Россия поставила перед собой цель достичь углеродной нейтральности к 2060 году. Поэтому на государственном уровне сейчас идет поиск оптимальных решений, которые в какой-то мере могли бы обеспечить баланс между теми изменениями, которые должны произойти в промышленности и энергетике, и макроэкономическим воздействием этих изменений на социально-экономические условия в стране. Здесь, конечно, наиболее важно обеспечить планомерность этих изменений и продуманность климатической политике в целом.
На уровне государства мы занимаемся поисками того, как обеспечить принцип нейтральности углеродного регулирования по отношению к расходам населения и бизнеса с тем, чтобы общая фискальная нагрузка не увеличилась.
А это возможно?
Наверное возможно, потому что у нас до 2060 года еще почти 40 лет.

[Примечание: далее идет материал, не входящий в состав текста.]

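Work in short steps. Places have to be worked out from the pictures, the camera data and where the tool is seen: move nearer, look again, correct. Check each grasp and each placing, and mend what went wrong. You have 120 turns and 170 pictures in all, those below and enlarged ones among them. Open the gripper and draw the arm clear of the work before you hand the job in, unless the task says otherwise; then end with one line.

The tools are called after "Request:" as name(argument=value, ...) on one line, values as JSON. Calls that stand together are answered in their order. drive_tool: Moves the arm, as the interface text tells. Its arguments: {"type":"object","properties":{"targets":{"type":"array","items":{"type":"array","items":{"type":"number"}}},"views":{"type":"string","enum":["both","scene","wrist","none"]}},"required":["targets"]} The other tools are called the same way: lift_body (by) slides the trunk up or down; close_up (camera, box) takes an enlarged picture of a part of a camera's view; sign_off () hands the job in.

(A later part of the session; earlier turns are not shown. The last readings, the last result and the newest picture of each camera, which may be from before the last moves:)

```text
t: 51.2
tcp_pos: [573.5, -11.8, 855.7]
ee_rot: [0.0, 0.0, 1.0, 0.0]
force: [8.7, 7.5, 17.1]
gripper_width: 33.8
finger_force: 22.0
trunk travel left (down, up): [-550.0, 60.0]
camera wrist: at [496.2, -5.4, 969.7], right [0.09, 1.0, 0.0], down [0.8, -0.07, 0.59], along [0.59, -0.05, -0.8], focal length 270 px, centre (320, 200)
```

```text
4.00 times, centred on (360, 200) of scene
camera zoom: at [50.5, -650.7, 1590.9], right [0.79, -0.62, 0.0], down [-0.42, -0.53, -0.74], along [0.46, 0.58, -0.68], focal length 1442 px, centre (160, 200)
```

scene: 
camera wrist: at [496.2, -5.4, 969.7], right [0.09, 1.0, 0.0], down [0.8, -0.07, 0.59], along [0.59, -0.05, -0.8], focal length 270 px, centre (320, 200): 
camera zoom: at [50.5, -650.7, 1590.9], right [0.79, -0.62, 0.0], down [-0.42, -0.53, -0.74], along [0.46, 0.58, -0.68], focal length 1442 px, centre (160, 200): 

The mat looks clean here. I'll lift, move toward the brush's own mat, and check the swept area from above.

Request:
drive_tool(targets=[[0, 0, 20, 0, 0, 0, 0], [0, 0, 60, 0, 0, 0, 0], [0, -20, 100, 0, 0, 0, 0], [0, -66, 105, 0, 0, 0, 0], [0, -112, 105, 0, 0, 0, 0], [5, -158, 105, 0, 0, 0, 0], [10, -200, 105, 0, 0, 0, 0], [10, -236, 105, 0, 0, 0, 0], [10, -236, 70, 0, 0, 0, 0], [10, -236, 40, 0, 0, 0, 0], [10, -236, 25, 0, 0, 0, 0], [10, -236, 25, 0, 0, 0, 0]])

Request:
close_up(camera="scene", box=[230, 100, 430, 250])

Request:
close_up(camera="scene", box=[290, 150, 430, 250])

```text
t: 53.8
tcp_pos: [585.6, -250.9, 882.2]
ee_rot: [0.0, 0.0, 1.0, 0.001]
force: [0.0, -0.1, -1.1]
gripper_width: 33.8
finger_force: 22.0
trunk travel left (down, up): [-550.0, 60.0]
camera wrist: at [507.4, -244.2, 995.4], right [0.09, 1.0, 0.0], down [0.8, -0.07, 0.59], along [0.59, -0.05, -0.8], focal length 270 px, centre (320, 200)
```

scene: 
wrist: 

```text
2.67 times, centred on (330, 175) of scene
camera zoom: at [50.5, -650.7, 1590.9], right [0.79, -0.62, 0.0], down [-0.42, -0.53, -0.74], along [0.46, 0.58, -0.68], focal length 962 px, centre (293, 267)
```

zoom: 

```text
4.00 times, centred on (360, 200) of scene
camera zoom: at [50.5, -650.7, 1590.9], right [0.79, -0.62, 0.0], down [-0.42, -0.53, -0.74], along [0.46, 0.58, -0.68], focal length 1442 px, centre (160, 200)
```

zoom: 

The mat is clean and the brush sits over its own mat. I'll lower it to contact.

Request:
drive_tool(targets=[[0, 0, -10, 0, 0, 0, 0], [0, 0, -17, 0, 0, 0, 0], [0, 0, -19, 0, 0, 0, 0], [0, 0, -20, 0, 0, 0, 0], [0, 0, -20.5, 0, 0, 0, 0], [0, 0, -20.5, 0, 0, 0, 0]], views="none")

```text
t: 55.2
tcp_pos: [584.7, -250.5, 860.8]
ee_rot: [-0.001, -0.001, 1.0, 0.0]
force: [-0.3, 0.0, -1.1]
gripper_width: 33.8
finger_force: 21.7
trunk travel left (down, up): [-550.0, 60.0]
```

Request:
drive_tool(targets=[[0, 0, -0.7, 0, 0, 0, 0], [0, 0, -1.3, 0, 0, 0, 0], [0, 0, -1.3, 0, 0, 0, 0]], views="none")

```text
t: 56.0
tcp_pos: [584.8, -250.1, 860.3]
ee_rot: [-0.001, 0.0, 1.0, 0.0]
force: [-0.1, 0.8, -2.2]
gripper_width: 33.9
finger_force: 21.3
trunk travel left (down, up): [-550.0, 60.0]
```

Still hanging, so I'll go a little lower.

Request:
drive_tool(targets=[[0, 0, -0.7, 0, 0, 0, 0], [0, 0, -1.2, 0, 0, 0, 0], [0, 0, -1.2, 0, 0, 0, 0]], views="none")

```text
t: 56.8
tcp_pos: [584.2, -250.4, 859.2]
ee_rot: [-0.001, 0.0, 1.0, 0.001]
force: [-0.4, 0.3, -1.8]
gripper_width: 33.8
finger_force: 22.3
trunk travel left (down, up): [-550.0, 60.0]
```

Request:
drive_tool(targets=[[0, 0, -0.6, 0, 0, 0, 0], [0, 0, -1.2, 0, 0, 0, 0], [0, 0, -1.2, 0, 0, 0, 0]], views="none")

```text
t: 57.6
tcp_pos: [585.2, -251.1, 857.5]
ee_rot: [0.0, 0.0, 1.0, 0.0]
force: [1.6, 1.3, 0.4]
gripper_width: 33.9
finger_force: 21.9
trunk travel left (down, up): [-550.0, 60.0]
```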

Если мы прямо сейчас начнем этим активно заниматься, то качественные изменения за такой долгий период вполне могут произойти. Но в этом регулировании важно обеспечить, например, некую дифференциацию по отраслям экономики, потому что выбросы парников газов в разных сферах деятельности существенно различаются. Для успешного энергоперехода нужны будут меры государственного стимулирования, это касается и предоставления налоговых льгот, а в ряде случаев, наверное, и прямого бюджетного финансирования.
Важно также обеспечить и технологическую нейтральность. Безусловно, мы должны стремиться к максимальному снижению эмиссии и увеличению поглощения парниковых газов, но сделать это необходимо экономически оптимальным способом. Здесь очень важно будет обеспечить объективность оценки предлагаемых к внедрению технологий и не допустить продвижения или лоббирования тех или иных неоптимальных или сомнительных технологических решений.
В этом году принят федеральный закон об ограничении выбросов парниковых газов, и подходы, которые лежат в основе этого закона, на мой взгляд, вполне сбалансированы и потенциально могут решить основные задачи, главная из которых – декарбонизация большинства отраслей российской экономики. Но, повторюсь, многие технологии еще только должны быть разработаны и применены в промышленных масштабах, прежде чем мы сможем говорить о каком-то положительном эффекте.
Такие компании как «Норникель» занимаются ESG-повесткой уже многие годы, однако для большинства предприятий в России это еще достаточно новая тема. Каковы Ваши прогнозы по поводу того, как будет развиваться отечественная зеленая экономика?
Я думаю, что ESG – это надолго. Технологически человеческая цивилизация развивается в разных частях света одним и тем же путем, все остальное – это надстройка. Я бы еще добавил, что сегодня в активную экономическую жизнь включаются новые молодые поколения, у которых ценностный ряд может отличаться от того, который был у предыдущего. И я вижу, что многие молодые люди предпочли бы работать в компаниях, которые уважительно и ответственно относятся к сохранению окружающей среды и уменьшению нагрузки на нее. Эти люди не пойдут работать в те компании, которые экологически «грязные».
Я считаю это очень важным, потому что эти молодые люди достаточно быстро выйдут на уровень принятия решений — и в компаниях, и в государственном аппарате. Естественно, они будут свои ценности защищать с помощью действий, принимаемых решений, законов и всего прочего. Я считаю, что это очень прогрессивное изменение, которое позволит этой армии – а это действительно должна быть целая армия людей, которые поддерживают сохранение окружающей среды, – увеличивать свое влияние на все аспекты общественной и экономической жизни.
Плюс к тому сегодня гражданское общество стало серьезной силой, нежели это было раньше. Прозрачность бизнеса, качество окружающей среды, приверженность принципам социальной ответственности и соблюдение принципов эффективного корпоративного управления – все эти показатели очень внимательно отслеживаются неправительственными организациями, гражданскими активистами и средствами массовой информации, которые теперь гораздо более интенсивно освещают деятельность делового сообщества в новых условиях. Все это создает атмосферу нетерпимости к безответственному бизнесу и подконтрольности обществу, что по-английски называется accountability, когда бизнес реально должен отчитываться перед обществом за результаты своей деятельности, и особенно за негативное воздействие на окружающую среду. Мы эти уроки усвоили достаточно хорошо.